◆ **List of tasks**:
**A)** Pull out the sentences of the selected excerpt that run from "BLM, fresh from" through "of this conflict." and give them unchanged.
**B)** Extend the selected excerpt, starting right after its last sentence.

◆ **Selected excerpt**:
========

NEW YORK—Black Lives Matter (BLM) has demanded that New York Giants quarterback Eli Manning apologize to Dallas Cowboys black quarterback Dak Prescott for “disrespecting the brother” following the Giants 10-7 home victory over the Cowboys last Sunday. It’s difficult to imagine Eli Manning “disrespecting” anyone, apart from the New England Patriots in two Super Bowls. Mr. Manning is perhaps the most polite, deferential, non-toxically masculine athlete in any sport. Not to put too racial a point on things, there was certainly enough of that going around this election season, but Mr. Manning could not be more white if he glowed in the dark.
The crime for which Mr. Manning’s name is being dragged through the roiling street of black identity politics and resentment is this: he shook the hand of white Dallas quarterback Tony Romo, who did not play in the game last Sunday, before shaking the hand of Mr. Prescott, who did. Is that not an example of flat-out racism—the kind of brutal behavior that black people from the president to the counter girl at Popeyes Chicken—are subjected to every minute in America?
BLM, fresh from backing the wrong candidate in the 2016 election, thinks so, and they are not about to let the matter rest. They vow to disrupt not only the game but also the tailgate party when the Giants play the Detroit Lions at MetLife stadium on Sunday in Rutherford, New Jersey.
“That creepy-ass cracker ain’t going to be playing quarterback until he apologizes to the brother he disrespected,” said BLM co-founder Shaun King, now senior justice writer for the New York Daily News. “We’re not surprised that the election of Donald Trump has emboldened people like Eli Manning to show their true colors.”
Mr. King’s true colors, a fifty-fifty mixture of black and white, obviously allow him to see both sides of this conflict.

========

◆ **Dataset content**:
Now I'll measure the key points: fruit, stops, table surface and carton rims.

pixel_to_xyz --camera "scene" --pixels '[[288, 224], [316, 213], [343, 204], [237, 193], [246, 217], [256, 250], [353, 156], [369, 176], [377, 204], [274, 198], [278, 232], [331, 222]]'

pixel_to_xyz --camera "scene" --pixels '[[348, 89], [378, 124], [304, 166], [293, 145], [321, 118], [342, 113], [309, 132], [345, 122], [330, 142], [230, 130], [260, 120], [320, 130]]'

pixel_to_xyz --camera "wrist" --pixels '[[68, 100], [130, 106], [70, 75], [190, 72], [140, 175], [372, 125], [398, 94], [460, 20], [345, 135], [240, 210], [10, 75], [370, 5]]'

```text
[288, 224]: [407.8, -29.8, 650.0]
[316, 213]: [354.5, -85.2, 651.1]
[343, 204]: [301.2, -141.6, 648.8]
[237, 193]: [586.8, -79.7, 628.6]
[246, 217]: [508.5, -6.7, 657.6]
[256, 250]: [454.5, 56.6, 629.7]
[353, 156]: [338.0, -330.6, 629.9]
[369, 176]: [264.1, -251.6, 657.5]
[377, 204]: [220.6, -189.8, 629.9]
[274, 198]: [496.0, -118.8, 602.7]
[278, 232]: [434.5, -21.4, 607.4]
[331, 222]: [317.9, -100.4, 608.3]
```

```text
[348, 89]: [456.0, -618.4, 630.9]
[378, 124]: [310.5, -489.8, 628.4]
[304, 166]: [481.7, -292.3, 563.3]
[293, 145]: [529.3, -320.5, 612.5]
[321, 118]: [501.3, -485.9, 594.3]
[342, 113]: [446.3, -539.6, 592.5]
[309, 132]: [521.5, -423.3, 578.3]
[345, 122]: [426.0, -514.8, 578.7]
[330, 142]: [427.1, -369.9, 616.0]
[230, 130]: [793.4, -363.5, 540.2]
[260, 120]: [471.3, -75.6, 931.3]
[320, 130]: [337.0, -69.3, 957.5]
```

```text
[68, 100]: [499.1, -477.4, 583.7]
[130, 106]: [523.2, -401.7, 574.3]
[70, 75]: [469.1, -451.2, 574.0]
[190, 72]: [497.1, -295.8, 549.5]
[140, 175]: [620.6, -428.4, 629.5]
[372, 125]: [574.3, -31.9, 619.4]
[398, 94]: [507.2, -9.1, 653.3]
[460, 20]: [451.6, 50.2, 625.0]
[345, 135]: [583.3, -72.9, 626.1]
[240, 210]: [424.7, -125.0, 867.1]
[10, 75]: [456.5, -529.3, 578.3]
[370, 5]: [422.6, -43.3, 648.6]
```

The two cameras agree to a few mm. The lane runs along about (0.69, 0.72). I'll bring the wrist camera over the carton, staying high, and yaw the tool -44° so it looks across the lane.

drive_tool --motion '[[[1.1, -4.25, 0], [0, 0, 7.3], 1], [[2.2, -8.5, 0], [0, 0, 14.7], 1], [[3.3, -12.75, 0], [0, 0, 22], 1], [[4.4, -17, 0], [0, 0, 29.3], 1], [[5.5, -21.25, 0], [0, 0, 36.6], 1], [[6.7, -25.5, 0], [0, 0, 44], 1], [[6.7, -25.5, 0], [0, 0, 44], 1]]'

========

◆ **The responses**:
**A)**
BLM, fresh from backing the wrong candidate in the 2016 election, thinks so, and they are not about to let the matter rest. They vow to disrupt not only the game but also the tailgate party when the Giants play the Detroit Lions at MetLife stadium on Sunday in Rutherford, New Jersey.
“That creepy-ass cracker ain’t going to be playing quarterback until he apologizes to the brother he disrespected,” said BLM co-founder Shaun King, now senior justice writer for the New York Daily News. “We’re not surprised that the election of Donald Trump has emboldened people like Eli Manning to show their true colors.”
Mr. King’s true colors, a fifty-fifty mixture of black and white, obviously allow him to see both sides of this conflict.

**B)**
Kyle Koster, writing on thebiglead.com, didn’t see a conflict. “More measured observers will note Manning and Romo have been battling for NFC East superiority for over a decade and, during that time, forged a relationship built on mutual respect. Meanwhile, this was only Manning’s second game against rookie Prescott and the Giants quarterback fell into an old habit. Drama enthusiasts will have a different take.
“What probably happened—and this theory is backed up by as much evidence as the drama-filled one&mdadh;is that Nice Guy Eli saw his old buddy Romo and shook his hand. He then continued his tradition of good sportsmanship by shaking another quarterback’s hand. Hell, he probably shook some non-throwing hands on the way off the field. Perhaps someone with a tinfoil hat wants to get to the bottom of those post-game confabs.”
Mr. Manning did not return several requests for a comment, though he did send profuse apologies; but the National Policy Institute’s Richard Spencer, a former football player, sees a darker motive in Sunday’s planned demonstration.
“BLM is still angry because Eli’s brother Peyton was the winning quarterback in Super Bowl 50, despite our being told incessantly by the left-wing press in the run-up to the game that [Carolina Panther quarterback] Cam Newton, the loser in that game, would outplay Peyton [and the Denver Broncos] to become the new, black face of the NFL. Apparently they believed that black quarterbacks matter.”